There's a lot to be said for the contentment and way of life of living in Galway. It's only really when I go abroad that I realise, 'God, I have everything that I need here'. It's like this little catacosm of a perfect bundle - it's not too big, it's not too small, it's friendly. It rains a lot yeah, but when the sun shines in Galway, it's the best place to be in the world. Galway has, in the past, got a bit of a bad rep in the past for being 'the graveyard of ambition', but I don't see that. All I see is that I walk outside my door and I walk 200 metres to get milk in the morning and I pass two people on stilts, a paper maché fox and a busker single the 'Auld Triangle'. Where else in the world is that going to happen? You can't but just sigh and say, 'Oh Galway'. It's a brand at this stage.

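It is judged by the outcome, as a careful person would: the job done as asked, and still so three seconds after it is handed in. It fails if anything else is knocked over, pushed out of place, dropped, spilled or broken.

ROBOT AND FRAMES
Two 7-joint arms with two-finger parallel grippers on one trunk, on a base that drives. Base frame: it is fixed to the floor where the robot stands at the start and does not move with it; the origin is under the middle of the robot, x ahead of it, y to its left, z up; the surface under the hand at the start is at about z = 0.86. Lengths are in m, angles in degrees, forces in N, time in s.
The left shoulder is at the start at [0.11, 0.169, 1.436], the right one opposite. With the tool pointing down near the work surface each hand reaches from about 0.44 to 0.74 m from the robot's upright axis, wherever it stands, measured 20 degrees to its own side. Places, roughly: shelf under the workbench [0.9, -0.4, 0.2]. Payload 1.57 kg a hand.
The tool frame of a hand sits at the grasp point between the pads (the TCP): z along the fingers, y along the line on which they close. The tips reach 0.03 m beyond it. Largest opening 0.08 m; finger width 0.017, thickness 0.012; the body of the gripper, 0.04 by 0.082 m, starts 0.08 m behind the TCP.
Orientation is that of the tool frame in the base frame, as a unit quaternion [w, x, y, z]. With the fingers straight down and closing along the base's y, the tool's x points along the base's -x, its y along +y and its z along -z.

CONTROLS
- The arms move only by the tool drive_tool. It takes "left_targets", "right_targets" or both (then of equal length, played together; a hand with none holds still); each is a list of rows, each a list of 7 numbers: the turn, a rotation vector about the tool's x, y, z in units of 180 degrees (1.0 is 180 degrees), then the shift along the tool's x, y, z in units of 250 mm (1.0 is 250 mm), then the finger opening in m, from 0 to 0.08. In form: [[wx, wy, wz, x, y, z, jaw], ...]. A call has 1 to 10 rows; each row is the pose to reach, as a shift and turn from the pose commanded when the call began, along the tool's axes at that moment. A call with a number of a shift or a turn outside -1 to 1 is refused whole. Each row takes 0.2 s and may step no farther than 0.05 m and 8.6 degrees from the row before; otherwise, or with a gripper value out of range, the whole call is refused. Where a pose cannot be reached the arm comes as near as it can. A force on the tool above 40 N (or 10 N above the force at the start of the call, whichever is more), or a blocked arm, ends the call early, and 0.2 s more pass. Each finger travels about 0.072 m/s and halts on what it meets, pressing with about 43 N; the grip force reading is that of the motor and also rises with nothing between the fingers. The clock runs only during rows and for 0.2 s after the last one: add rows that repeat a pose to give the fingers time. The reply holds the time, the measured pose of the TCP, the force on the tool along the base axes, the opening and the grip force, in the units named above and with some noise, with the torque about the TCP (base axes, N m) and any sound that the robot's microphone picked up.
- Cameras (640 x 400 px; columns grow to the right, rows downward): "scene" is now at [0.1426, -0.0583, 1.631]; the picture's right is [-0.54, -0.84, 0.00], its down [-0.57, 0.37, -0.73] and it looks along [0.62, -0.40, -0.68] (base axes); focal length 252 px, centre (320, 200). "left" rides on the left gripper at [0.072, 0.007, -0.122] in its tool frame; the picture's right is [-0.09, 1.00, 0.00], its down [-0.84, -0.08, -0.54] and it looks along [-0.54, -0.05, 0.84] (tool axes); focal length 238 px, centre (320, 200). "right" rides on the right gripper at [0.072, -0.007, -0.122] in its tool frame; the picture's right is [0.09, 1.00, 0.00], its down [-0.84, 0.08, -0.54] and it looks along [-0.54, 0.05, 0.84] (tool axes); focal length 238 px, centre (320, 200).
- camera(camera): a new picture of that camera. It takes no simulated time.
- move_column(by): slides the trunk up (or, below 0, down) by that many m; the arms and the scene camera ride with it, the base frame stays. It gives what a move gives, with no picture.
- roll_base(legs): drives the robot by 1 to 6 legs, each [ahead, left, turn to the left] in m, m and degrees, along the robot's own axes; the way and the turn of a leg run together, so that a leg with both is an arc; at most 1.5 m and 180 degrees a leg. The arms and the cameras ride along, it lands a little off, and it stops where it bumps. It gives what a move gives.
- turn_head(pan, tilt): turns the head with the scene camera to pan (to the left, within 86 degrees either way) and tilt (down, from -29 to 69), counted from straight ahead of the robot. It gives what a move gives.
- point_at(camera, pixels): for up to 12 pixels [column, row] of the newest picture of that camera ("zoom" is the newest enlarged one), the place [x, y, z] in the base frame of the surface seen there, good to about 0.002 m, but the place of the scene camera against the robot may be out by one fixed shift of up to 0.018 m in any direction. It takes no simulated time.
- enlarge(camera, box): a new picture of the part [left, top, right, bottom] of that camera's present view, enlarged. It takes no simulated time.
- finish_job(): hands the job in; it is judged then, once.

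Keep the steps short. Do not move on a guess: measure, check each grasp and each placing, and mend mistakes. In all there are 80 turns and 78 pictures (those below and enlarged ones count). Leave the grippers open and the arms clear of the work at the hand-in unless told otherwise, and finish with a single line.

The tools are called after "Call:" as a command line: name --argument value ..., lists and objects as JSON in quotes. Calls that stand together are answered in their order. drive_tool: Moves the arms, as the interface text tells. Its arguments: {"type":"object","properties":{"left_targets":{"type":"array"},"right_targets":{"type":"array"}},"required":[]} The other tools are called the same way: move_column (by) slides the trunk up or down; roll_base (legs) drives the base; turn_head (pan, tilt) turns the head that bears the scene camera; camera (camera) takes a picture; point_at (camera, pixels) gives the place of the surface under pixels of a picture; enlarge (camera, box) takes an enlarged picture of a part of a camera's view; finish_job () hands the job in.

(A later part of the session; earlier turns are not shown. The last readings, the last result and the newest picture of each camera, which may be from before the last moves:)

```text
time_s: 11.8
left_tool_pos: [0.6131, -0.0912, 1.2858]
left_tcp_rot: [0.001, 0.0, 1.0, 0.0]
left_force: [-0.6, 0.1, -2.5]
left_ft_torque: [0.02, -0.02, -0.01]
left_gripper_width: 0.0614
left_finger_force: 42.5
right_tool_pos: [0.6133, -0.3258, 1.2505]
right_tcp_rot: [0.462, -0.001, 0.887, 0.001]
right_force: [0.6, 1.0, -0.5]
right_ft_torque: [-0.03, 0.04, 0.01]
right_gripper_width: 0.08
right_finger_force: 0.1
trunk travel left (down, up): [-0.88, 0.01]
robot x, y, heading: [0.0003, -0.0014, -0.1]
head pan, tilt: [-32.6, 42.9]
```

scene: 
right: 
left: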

What's your vision for Galway?
I think Galway is great; obviously, there's the easy answer to say if we had more money, a lot more things could be done. Being part of the 2020 team, I had read the bid book and I was reading all the projects that we would do if we were to get the Capital of Culture and a lot of those things just really excited me because of the scope and size of the projects. But I'd love Galway to be a place where artists, writers, musicians, from all over the world came to retreat and be inspired, but it kind of is that already. I suppose if you were to ask me this time last year, I would have said I'd love Galway to be a place where you could walk down the street and walk into someone's living room and there's a play - but that's why we got up off our arses and did the Theatre Room.